The researchers used a process of error estimation and mathematical approximation to prove that their approximate kernel remains consistent with the accurate kernel.

© 2020 Ding et al.

By using an approximate rather than explicit "kernel" function to extract relationships in very large data sets, KAUST researchers have been able to dramatically accelerate the speed of machine learning. The approach promises to greatly improve the speed of artificial intelligence (AI) in the era of big data.

When AI is exposed to a large unknown data set, it needs to analyze the data and develop a model or function that describes the relationships in the set. The calculation of this function, or kernel, is a computationally intensive task that increases in complexity cubically (to the power of three) with the size of the data set. In the era of big data and increasing reliance on AI for analysis, this presents a real problem where kernel selection can become impractically time consuming.

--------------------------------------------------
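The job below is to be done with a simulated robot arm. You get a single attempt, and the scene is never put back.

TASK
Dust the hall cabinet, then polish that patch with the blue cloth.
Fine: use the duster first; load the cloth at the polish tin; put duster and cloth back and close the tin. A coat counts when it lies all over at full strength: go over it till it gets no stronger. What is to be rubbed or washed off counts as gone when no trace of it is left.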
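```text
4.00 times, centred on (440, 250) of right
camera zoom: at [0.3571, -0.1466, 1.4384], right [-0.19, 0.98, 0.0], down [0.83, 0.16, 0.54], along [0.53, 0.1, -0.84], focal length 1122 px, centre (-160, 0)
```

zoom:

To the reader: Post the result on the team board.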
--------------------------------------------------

With the supervision of Xin Gao, Lizhong Ding and his colleagues have been working on methods to speed up kernel selection using statistics.

“The computational complexity of accurate kernel selection is usually cubic with the number of samples,” says Ding. “This kind of cubic scaling is prohibitive for big data. We have instead proposed an approximation approach for kernel selection, which significantly improves the efficiency of kernel selection without sacrificing predictive performance.”